The former senator, when asked about the current state of politics, said he places the majority of blame on inaction in Congress. “Most of the people in the Legislature really just wish they were TikTok stars,” he said. “They don’t really want to do stuff legislatively. So we don’t pass anything.”
“The Congress is filled with folks who are desperate to keep that job that they don’t want to do anything that upsets anybody. So nobody takes any risk,” he said. “You got to elect different kinds of people. People who are super skeptical of politics. Not people who spent their whole life trying to get to Washington, but people who view it kind of as Cincinnatus-style or George Washington-style.”
Sasse said the decline in political discourse is a result of the “weirdo-fication” of the types of people who get engaged politically. “They are overrepresented. We need a lot more normies to get back in and engage in politics a little bit,” Sasse said. He added that if he were to go back and be re-engaged in politics, he would have made “that case more aggressively” to get the “normies” involved.
Any Regrets?
When asked about regrets and whether he prioritized the right things in life, Sasse said he wished he had provided more balance in his work and home life earlier on in his career.

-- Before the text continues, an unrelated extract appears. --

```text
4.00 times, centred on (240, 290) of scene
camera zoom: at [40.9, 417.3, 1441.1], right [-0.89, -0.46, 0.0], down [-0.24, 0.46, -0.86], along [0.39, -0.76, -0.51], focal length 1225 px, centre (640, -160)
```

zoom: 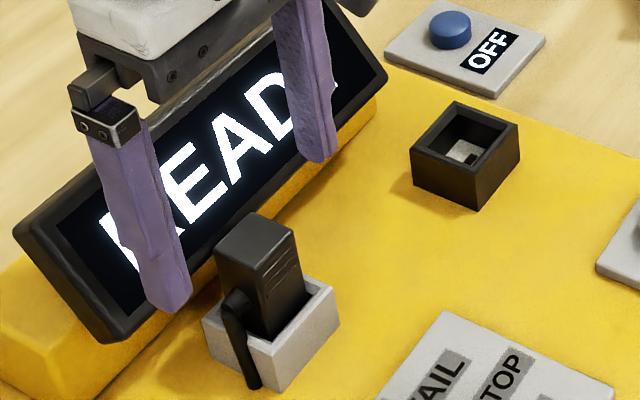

“The workaholicism in my soul is something I’ve repented of to my family,” he said. “What a mistake, in my 20s and 30s, to be so focused on a lot of work ambition that I just made way too many stupid decisions to be on the road too many nights per month.”
“If I had to do it over again, I would think much more intentionally about how to be more ambitious in my household, and to take the Lord’s Day and the Sabbath more seriously,” he added.
The Last 60 Seconds
Sasse, in his statement on X, formerly Twitter, announcing his cancer diagnosis, stated that, “you can play a lot of basketball in the last 60 seconds.” When asked what he wanted to get done in those 60 seconds, he stated his top priority was continuing to be a better dad.

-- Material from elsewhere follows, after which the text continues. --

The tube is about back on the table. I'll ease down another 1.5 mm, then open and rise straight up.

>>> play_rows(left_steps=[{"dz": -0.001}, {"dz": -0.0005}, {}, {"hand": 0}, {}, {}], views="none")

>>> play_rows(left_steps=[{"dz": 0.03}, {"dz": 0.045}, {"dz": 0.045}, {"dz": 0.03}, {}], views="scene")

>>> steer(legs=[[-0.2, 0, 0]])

“When you get a precise date on how soon you are going to die — I went through the question of, if I can fight to get into a clinical trial and a lot of what will happen in that hospital is going to be kind of nasty — why do you really want to do it?” he said. “And I felt a duty to try and get into a clinical trial and to fight to live a little while longer, chiefly because I have a young kid still at home and he needs a dad to slap him upside the head a little longer.”
“I want to be a good dad for a little while longer.”
– John Gage is the Executive Editor of The Plains Sentinel.